I add plants only so I can begin my essay on spring flowers with a photo of a bullfrog.
Now that organism is planted. Bullfrogs crawled out of South Bay at the end of April and, still bronzed from the bay bottom mud where they wintered, they warm up and slowly hop up to the ponds. When stunned and sun starved like that, you can admire bullfrogs just like you do the spring flowers. And like the stunned frog, spring flowers are close to the ground. I pride myself on not picking them thinking they are too beautiful and delicate to be picked (perhaps losing my frog analogy here)
And they are too low to the ground -- like a frog. Of course the spring beauties pictured above come out in April as do trout lilies and hepatica. But this cold April all the flowers seemed tardy. In 2010 the trilliums were out in bunches by the 19th.
This was the state of the trilliums this year on April 25.
At that time the trout lily was grounded beauty of the moment.
Trillium was out the first week of May
And some blooms were fading to pink in the third week of May.
So I think we had a short season for trilliums. I usually get obsessive about special clumps in hidden grottos that try to throw huge white blossoms at you. Look at what I could stand and admire on April 29, 2010:
As individually beautiful as trillium are, they are most striking en masse and best seen just as it gets dark almost bleaching the usually somber hills.
But this year, I must confess, their marching over hill and dale was not quite as dramatic. Take a look at this charge of white in 2007.
But this relative mild year for flowers had some surprises for me. One of the games I play in May is try to frame photos with as many different blooms as possible, and for doing that, this May was the best ever.
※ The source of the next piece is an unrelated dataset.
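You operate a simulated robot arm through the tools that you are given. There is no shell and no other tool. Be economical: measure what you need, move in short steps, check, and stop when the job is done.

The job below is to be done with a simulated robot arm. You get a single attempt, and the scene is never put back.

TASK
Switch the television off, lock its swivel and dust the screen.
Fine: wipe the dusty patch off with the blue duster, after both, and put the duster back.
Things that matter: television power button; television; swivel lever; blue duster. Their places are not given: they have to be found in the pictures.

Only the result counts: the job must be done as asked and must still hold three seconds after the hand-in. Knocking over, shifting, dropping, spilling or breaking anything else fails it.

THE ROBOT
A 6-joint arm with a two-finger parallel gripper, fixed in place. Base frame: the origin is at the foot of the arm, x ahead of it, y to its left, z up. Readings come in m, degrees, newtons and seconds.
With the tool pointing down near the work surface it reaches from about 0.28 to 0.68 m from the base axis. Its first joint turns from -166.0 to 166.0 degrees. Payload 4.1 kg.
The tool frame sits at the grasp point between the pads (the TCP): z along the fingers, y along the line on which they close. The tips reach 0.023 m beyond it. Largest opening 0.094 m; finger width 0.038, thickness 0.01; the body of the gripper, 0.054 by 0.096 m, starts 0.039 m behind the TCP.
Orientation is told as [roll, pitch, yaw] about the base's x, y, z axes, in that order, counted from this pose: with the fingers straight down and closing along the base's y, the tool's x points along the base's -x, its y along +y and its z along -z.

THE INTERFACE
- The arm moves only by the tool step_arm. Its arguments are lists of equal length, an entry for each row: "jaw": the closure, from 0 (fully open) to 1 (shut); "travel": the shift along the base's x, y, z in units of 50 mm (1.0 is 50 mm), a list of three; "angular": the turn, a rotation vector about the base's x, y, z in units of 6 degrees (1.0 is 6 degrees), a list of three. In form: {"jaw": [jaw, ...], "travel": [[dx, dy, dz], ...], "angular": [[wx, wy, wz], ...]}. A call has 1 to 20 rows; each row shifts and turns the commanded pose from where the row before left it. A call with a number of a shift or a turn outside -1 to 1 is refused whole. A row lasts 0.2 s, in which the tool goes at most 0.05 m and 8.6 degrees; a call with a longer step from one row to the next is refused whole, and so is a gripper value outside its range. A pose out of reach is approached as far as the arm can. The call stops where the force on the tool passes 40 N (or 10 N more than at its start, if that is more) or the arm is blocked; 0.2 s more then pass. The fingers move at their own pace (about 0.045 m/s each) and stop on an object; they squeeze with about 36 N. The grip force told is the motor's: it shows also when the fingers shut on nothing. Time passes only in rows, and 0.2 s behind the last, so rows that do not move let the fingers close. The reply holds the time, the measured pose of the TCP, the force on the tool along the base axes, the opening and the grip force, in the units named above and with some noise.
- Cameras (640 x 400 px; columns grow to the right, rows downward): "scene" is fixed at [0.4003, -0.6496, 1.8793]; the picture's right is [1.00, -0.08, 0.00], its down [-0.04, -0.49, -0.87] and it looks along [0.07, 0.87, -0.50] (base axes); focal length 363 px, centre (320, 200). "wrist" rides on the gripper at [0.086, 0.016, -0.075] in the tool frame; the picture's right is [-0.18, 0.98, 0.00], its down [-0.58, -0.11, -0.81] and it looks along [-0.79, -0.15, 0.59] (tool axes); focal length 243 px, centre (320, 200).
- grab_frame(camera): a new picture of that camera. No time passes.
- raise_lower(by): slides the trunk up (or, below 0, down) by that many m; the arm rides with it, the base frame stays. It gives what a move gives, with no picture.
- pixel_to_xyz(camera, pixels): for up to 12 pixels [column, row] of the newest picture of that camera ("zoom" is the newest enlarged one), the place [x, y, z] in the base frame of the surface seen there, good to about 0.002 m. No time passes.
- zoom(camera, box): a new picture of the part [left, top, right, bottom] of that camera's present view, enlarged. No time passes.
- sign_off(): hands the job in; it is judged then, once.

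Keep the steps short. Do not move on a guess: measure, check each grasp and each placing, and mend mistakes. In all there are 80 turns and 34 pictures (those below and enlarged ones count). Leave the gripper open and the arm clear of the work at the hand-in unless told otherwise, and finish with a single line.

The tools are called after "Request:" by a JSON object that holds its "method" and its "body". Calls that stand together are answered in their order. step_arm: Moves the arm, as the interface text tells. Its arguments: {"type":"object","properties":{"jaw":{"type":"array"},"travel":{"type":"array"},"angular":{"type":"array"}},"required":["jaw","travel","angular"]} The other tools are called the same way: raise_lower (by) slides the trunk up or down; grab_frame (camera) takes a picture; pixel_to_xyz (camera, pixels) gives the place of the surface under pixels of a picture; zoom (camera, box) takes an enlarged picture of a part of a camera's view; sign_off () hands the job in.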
Now that's an underwhelming photo unless you have gazed on flowers like this for 19 years and never seen a red trillium and a white trillium flanking a sessile bellwort. Ironically, several days of dry weather made combinations blooms more striking. For example the first violets had trillium for neighbors.
Seeing the blue violets immediately prompts me to search for some blue hepatica before that early flower completely disappears.
I caught those beauties on May 5. Strange how easy it is to adjust to the fading of such delicate blooms. One April I fancied I could sit and see the first hepatica bloom (white) unfurl. It might be more to the point to sit and watch the last hepatica bloom fade soaking in its delicate beauty. But by that time I am anxious to see the yellow and white violets. The latter were out by the 19th.
At the end of May, my conceit about not picking spring flowers because I can't bend down that low ends. The bushes begin blooming, principally clusters of white flowers. Not far from the white violets, I saw a blooming elderberry bush.
Usually at this time of year Leslie does all the planting, but to make it harder to see the animals in the Deep Pond from the road, I searched for small white pines that I could transplant. I first made the stupid assumption that pines up on rocky knolls would be easiest to transplant not knowing how pine roots can get a strangle hold on rocks, but my snooping around one wooded knoll did afford me a view of this delicate bush's blooms, which I have yet to identify.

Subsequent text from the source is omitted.